**WRITTEN PROBLEM 1:** Could you quote the excerpt from "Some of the" up to and including "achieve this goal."?
**WRITTEN PROBLEM 2:** Could you carry on with the excerpt from where it ends?

**SOURCE EXCERPT:**
--------------------
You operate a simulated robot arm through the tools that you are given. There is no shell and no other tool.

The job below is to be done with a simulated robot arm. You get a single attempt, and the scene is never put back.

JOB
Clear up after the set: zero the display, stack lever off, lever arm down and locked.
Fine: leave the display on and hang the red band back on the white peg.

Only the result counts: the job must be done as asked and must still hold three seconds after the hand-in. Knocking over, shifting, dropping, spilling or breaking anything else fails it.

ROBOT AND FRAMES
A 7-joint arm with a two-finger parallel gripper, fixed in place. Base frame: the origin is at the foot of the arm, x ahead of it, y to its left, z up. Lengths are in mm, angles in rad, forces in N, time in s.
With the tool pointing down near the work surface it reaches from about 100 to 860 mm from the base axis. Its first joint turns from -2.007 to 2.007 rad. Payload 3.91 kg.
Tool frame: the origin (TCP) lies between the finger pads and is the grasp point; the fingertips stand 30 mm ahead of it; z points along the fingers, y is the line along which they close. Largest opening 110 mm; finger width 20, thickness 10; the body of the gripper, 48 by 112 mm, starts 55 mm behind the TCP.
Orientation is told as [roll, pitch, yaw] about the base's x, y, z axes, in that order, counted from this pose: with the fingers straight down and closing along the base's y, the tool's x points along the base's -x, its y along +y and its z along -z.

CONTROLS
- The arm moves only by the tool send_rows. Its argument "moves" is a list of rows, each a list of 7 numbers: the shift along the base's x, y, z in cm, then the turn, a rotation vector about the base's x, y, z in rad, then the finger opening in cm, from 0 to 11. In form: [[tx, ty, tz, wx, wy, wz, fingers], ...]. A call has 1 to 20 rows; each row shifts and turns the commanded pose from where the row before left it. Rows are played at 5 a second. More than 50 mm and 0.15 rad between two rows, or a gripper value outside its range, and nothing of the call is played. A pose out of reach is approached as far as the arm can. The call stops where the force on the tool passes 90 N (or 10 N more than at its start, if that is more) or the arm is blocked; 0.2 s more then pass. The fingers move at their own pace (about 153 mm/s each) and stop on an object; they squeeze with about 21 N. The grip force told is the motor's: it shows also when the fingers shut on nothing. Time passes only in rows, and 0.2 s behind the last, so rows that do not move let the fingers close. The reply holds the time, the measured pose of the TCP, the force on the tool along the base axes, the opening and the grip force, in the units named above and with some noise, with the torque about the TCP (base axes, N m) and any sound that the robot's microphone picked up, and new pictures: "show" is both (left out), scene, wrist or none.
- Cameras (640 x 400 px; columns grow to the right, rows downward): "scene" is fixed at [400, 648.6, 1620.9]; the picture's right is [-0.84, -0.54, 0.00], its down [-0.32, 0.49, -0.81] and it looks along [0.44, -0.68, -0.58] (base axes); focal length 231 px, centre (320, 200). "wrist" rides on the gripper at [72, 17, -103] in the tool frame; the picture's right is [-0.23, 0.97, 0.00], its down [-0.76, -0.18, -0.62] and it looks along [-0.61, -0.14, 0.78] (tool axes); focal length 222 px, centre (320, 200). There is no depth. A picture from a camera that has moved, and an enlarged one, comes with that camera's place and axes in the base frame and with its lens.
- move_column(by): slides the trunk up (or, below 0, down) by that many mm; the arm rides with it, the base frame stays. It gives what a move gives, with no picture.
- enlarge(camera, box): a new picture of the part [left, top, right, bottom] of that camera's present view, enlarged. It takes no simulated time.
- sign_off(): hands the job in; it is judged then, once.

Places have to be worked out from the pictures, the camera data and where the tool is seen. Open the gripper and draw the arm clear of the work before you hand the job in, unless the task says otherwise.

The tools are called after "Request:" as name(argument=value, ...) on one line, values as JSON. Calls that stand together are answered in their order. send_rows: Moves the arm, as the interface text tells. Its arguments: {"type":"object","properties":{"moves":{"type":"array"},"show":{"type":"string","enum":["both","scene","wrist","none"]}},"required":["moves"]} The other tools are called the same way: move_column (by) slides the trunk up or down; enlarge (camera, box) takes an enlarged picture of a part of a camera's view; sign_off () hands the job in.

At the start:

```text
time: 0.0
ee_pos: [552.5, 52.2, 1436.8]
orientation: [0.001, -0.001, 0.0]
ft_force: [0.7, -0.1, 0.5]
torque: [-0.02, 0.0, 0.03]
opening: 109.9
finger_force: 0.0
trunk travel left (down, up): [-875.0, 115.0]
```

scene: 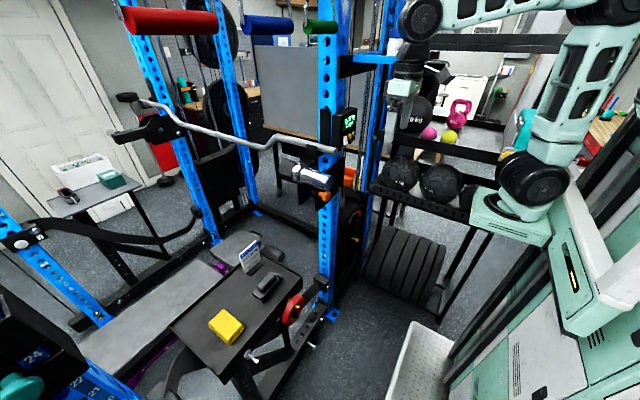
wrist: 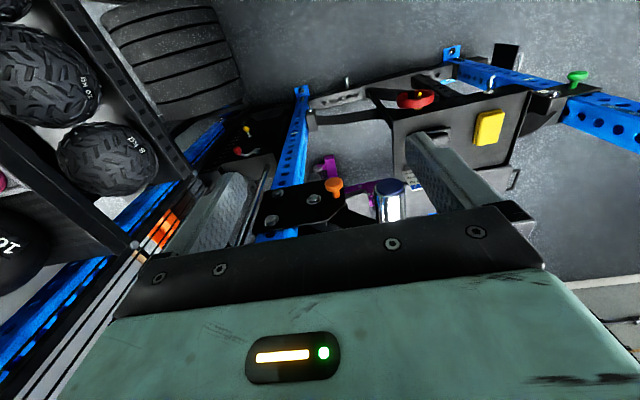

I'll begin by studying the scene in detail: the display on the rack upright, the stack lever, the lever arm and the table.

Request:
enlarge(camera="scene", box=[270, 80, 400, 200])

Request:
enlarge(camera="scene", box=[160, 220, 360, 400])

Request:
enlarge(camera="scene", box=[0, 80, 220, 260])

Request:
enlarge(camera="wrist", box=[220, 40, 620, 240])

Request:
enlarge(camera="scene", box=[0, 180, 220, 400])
--------------------
**EXCERPT:**
With regards to citizen involvement in the design of public services specifically, the Commission on the Future Delivery of Public Services noted, in 2011, serious shortcomings in the capacity of public services to deliver better outcomes due to fragmentation, complexity and opacity. In particular, it noted that the public service system was 'top down' and unresponsive to the needs of individuals and communities Commission on the Future Delivery of Public Services (2011) Report on the Future Delivery of Public Services chaired by Dr Campbell Christie (last accessed 14 July 2017) http://www.gov.scot/Publications/2011/06/27154527/0 .
The Scottish Government's Digital Strategy, meanwhile, notes a change in people's expectations of public services as access to, and use of, the internet and mobile technology rises, with citizens increasingly preferring to access information and services online. Technology, according to the strategy, allows greater scope for interaction and can contribute to improving outcomes and reducing costs. Scottish Government (2011) Scotland's Digital Future A Strategy for Scotland (last accessed 14 July 2017) http://www.gov.scot/Resource/Doc/343733/0114331.pdf
In order to address these issues, this commitment identifies three strands of work for Government, working with civil society, to improve participation, namely by: (i) engaging citizens on, and introducing, legislation to bring local government closer to communities: (ii) working with those involved in designing digital public services to ensure that the tools for engaging citizens promote diversity and inclusion in government; and (iii) building an Open Government movement in Scotland with civil society to seek the public's views of what an Open Government should look like.
This commitment is primarily relevant to the OGP values of civic participation (all milestones) and Technology & Innovation for Transparency & Accountability (milestone 2), given the clear focus on formal public involvement in the design of legislation and public services and, in the case of milestone 2, in the promotion of modern technologies for information sharing and participation. Milestone 3, meanwhile, is relevant to broader public participation insofar as it aims to support civil society and interested citizens to better define what open government means to them.
Specificity and Potential Impact
The level of specificity for this commitment is low. It identifies both government and civil society leads responsible for implementation. However, as with the previous commitment, it includes milestones whose completion dates fall beyond the timeframe of the action plan implementation period as well as two pre-existing initiatives.
Some of the commitment language describes clear, verifiable activities with measurable outputs. This applies in particular to milestone 1, which defines the steps to be taken in consulting on and submitting a bill to parliament. However, for other milestones the language is vague and outputs ill-defined, making it difficult to objectively verify whether the target has been met. For example, under milestone 2, it is not clear what 'a prototype model of a Scottish Approach to Service Design' entails, or how its implementation might be measured. Likewise, although milestone 2 commits to enabling people whose use British Sign Language (BSL) to participate in the design of digital public services, the milestone gives no details on what actions will be taken to achieve this goal.
--------------------
**OUTPUT 1:**
Some of the commitment language describes clear, verifiable activities with measurable outputs. This applies in particular to milestone 1, which defines the steps to be taken in consulting on and submitting a bill to parliament. However, for other milestones the language is vague and outputs ill-defined, making it difficult to objectively verify whether the target has been met. For example, under milestone 2, it is not clear what 'a prototype model of a Scottish Approach to Service Design' entails, or how its implementation might be measured. Likewise, although milestone 2 commits to enabling people whose use British Sign Language (BSL) to participate in the design of digital public services, the milestone gives no details on what actions will be taken to achieve this goal.

**OUTPUT 2:**
The potential impact of this commitment is moderate. As discussed above, the relevance of the commitment to OGP values and to a number of the challenges and demands identified by citizens is clear. There is a strong desire among the Scottish people to be more actively involved in decision-making and service delivery design. The activities presented in milestones 2 and 3 represent an important step in this direction. For example, under milestone 2, the development of guidance on inclusive methods and tools for service design has the potential to enable a more systematic and consistent approach to citizen engagement in this area, while under milestone 3, the development of an open government movement comprising both civil society and government representatives on an equal footing, is an ambitious approach which has the potential to introduce a more partnership-based model for the way in which the government and civil society interact. The approach is not without its challenges, however, as demonstrated by the limited degree of genuine partnership witnessed during the Action Plan development process (see Process of development of the action plan, above). Early discussions among members of the Scotland Open Government Network also illustrate the inherent tensions in pursuing such an approach. At the heart of these discussions has been the question of how the network can maintain open, frank and critical dialogue on sensitive topics given the presence of Scottish Government representatives in the network. Thus, the potential impact of this partnership-based model will depend on the extent to which the open government movement is able to sustain a supportive yet arms-length approach to engaging with the Scottish Government.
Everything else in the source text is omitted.